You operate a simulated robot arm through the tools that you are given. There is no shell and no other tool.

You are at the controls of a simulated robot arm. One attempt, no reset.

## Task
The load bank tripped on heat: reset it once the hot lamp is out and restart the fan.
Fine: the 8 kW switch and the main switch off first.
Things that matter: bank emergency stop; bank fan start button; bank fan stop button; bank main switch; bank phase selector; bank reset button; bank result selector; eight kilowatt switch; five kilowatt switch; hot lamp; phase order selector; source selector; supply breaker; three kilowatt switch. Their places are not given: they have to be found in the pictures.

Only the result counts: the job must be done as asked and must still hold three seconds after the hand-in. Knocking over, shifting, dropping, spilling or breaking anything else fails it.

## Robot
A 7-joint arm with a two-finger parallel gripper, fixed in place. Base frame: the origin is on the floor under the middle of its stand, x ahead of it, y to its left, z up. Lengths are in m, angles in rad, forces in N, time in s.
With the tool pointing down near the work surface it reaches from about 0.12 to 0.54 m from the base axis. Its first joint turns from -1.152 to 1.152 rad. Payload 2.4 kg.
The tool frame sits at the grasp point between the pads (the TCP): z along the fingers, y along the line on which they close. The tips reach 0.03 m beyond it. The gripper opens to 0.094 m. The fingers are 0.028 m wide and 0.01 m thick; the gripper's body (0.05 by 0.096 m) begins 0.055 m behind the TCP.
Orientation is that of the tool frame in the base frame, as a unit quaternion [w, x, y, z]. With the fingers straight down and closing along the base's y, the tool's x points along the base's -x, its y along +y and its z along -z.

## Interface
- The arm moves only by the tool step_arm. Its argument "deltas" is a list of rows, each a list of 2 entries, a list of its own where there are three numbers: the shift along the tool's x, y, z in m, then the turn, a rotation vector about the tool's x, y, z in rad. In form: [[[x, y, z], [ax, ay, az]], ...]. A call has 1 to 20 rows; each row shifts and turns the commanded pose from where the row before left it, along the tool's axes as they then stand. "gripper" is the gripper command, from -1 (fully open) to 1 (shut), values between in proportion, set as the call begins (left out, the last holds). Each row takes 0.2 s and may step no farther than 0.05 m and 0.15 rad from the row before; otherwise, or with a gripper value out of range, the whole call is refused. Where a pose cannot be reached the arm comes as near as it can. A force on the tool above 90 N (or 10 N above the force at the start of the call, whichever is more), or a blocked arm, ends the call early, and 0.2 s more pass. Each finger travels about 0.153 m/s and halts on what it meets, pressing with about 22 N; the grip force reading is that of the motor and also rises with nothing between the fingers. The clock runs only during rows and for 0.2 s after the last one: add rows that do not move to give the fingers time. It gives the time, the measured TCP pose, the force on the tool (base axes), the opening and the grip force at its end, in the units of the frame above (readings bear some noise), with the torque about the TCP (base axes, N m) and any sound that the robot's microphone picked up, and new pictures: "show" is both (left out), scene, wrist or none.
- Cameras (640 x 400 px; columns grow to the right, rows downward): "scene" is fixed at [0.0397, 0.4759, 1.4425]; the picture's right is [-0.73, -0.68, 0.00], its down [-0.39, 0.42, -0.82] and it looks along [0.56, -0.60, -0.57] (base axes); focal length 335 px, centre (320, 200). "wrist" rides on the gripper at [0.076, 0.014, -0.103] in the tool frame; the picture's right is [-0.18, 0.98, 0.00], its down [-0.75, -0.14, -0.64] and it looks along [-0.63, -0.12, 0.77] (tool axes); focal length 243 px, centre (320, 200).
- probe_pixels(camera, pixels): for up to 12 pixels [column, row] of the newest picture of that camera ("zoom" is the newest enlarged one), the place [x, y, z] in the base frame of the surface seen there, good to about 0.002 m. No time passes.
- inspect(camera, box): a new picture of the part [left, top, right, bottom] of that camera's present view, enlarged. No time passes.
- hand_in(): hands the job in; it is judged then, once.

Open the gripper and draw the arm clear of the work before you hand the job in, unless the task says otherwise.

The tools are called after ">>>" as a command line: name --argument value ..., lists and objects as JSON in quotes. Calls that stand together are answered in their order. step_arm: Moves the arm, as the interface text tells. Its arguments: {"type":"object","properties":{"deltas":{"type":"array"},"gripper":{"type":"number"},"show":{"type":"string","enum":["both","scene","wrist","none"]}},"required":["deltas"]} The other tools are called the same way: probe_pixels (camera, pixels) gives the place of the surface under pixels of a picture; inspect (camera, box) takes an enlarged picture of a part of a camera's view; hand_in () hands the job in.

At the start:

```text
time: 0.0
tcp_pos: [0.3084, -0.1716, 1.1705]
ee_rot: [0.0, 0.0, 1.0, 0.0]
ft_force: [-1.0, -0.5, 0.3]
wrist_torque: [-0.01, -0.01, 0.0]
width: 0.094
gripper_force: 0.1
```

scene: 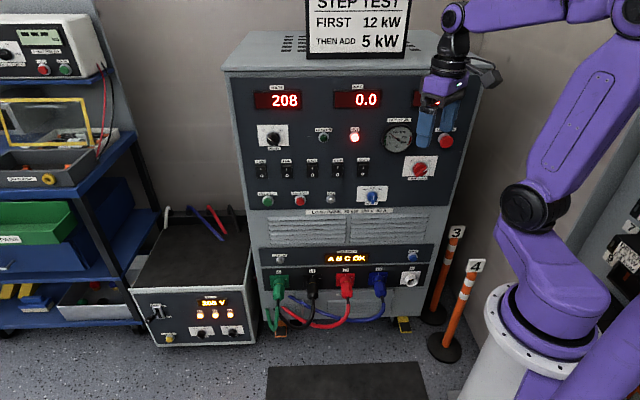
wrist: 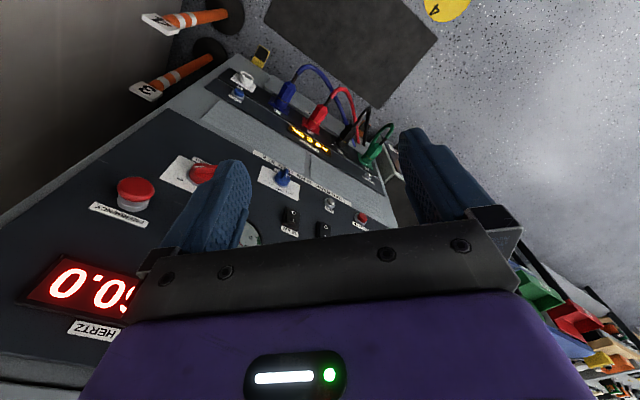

■ ■ ■ ■ ■ ■ ■

Direction: Scan the listing above for the word "simulated" and copy every line that holds it.

The solution:
You operate a simulated robot arm through the tools that you are given. There is no shell and no other tool.
You are at the controls of a simulated robot arm. One attempt, no reset.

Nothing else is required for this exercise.